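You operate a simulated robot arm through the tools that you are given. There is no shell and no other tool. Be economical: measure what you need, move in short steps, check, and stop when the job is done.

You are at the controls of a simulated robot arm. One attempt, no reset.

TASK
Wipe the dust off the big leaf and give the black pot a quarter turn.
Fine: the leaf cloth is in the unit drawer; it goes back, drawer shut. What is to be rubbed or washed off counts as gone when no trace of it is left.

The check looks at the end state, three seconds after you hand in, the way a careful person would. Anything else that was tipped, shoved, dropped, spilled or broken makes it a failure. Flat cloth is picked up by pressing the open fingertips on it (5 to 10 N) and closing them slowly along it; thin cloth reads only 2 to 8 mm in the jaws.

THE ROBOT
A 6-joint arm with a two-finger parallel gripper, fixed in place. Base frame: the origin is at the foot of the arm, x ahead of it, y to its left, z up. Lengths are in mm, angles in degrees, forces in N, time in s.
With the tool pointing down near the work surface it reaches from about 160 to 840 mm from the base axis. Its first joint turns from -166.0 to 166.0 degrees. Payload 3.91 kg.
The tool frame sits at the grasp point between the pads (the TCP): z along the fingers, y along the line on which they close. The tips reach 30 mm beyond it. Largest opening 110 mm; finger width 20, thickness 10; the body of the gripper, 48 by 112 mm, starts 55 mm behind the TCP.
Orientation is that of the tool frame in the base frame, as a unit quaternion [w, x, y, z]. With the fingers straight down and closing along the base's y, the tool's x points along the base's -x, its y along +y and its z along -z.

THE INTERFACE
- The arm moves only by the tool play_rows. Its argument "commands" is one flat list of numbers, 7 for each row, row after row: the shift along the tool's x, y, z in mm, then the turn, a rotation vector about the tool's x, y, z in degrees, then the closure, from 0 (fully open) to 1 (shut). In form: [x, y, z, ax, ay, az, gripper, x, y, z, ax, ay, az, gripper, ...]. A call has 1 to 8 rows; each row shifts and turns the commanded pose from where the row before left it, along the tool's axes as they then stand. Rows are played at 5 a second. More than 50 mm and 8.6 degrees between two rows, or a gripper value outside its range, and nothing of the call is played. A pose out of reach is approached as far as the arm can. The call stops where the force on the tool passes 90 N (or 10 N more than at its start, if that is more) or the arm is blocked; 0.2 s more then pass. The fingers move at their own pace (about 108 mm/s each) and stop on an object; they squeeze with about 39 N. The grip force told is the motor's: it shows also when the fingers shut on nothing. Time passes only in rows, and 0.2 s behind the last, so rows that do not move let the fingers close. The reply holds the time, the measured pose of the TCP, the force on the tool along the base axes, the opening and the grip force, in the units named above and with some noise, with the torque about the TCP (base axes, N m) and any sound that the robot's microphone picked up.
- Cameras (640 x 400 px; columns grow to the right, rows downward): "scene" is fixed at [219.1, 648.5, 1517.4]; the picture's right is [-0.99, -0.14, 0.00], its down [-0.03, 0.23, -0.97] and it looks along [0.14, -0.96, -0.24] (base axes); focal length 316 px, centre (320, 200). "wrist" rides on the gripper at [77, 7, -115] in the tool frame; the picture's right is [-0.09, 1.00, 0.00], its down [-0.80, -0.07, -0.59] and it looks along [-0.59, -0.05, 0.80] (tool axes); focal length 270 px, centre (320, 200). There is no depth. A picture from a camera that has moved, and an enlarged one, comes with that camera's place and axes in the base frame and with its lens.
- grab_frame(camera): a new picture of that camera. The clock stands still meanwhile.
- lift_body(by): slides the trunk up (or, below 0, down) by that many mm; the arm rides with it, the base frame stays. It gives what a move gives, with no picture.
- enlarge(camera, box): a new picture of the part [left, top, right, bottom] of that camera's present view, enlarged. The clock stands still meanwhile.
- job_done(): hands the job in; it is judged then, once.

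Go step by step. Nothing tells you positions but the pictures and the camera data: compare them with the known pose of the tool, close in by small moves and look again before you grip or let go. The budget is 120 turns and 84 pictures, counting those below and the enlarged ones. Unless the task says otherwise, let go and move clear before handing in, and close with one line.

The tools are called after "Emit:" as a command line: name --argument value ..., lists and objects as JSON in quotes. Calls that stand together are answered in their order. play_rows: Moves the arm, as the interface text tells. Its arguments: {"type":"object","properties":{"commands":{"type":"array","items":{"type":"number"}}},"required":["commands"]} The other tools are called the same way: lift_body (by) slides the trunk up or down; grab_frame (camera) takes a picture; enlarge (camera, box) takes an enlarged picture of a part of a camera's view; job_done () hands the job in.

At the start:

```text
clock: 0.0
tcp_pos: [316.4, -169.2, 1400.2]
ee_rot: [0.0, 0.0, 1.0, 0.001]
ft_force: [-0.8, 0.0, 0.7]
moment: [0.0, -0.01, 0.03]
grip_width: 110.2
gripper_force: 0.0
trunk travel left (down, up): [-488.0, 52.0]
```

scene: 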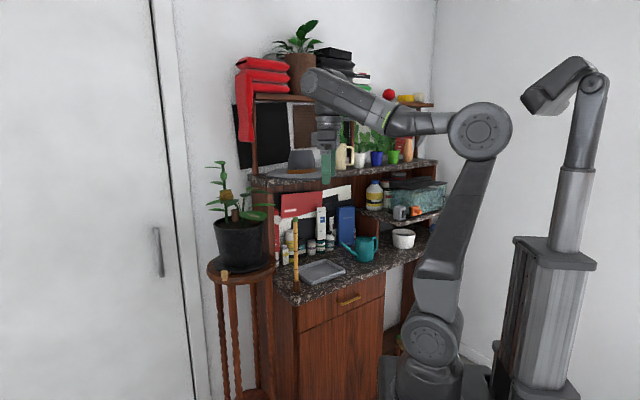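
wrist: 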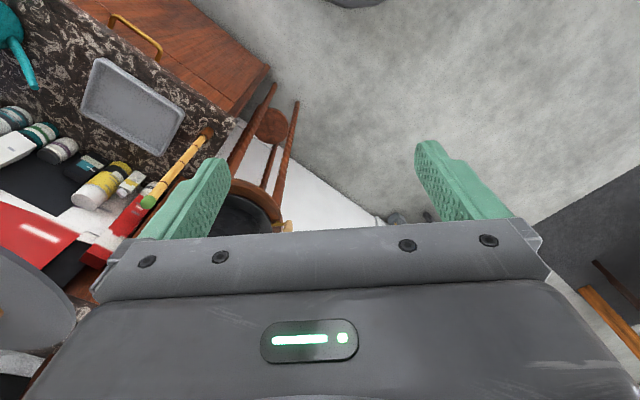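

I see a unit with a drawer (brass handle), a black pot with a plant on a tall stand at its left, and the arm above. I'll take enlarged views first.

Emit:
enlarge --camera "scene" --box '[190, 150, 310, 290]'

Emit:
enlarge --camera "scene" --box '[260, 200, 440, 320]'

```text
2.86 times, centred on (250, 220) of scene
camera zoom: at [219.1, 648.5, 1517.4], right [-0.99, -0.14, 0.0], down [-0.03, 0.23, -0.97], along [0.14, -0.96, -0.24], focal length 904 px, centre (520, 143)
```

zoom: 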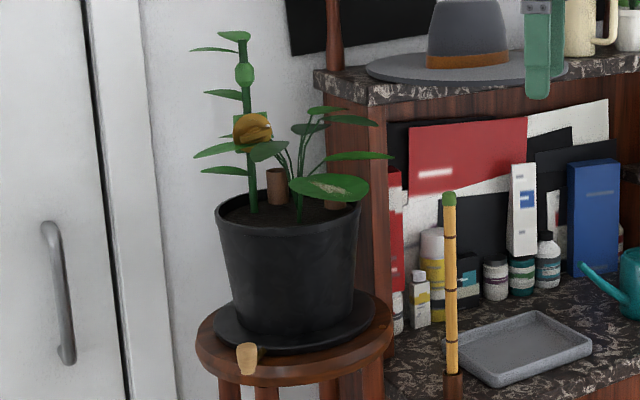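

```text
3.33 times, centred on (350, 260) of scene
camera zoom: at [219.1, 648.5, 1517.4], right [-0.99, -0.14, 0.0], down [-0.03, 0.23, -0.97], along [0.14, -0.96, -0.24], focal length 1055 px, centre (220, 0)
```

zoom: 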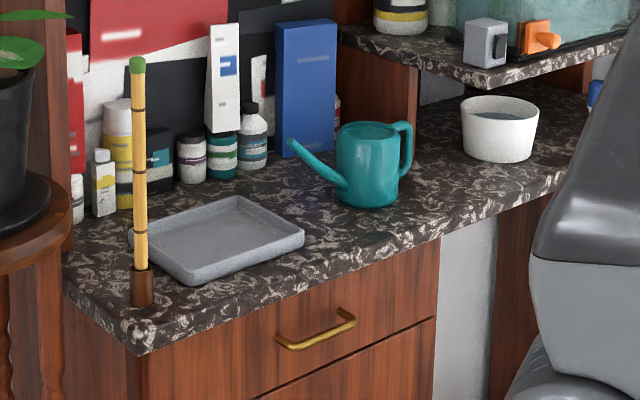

★ ★ ★ ★

__Goal of the exercise__. Give back exactly the stretch that opens on the line with "- lift_body(by): slides" and closes on the line with "Go step by step.". Put a running number in front of each line and drop blank lines.

__Written solution__.
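1. - lift_body(by): slides the trunk up (or, below 0, down) by that many mm; the arm rides with it, the base frame stays. It gives what a move gives, with no picture.
2. - enlarge(camera, box): a new picture of the part [left, top, right, bottom] of that camera's present view, enlarged. The clock stands still meanwhile.
3. - job_done(): hands the job in; it is judged then, once.
4. Go step by step. Nothing tells you positions but the pictures and the camera data: compare them with the known pose of the tool, close in by small moves and look again before you grip or let go. The budget is 120 turns and 84 pictures, counting those below and the enlarged ones. Unless the task says otherwise, let go and move clear before handing in, and close with one line.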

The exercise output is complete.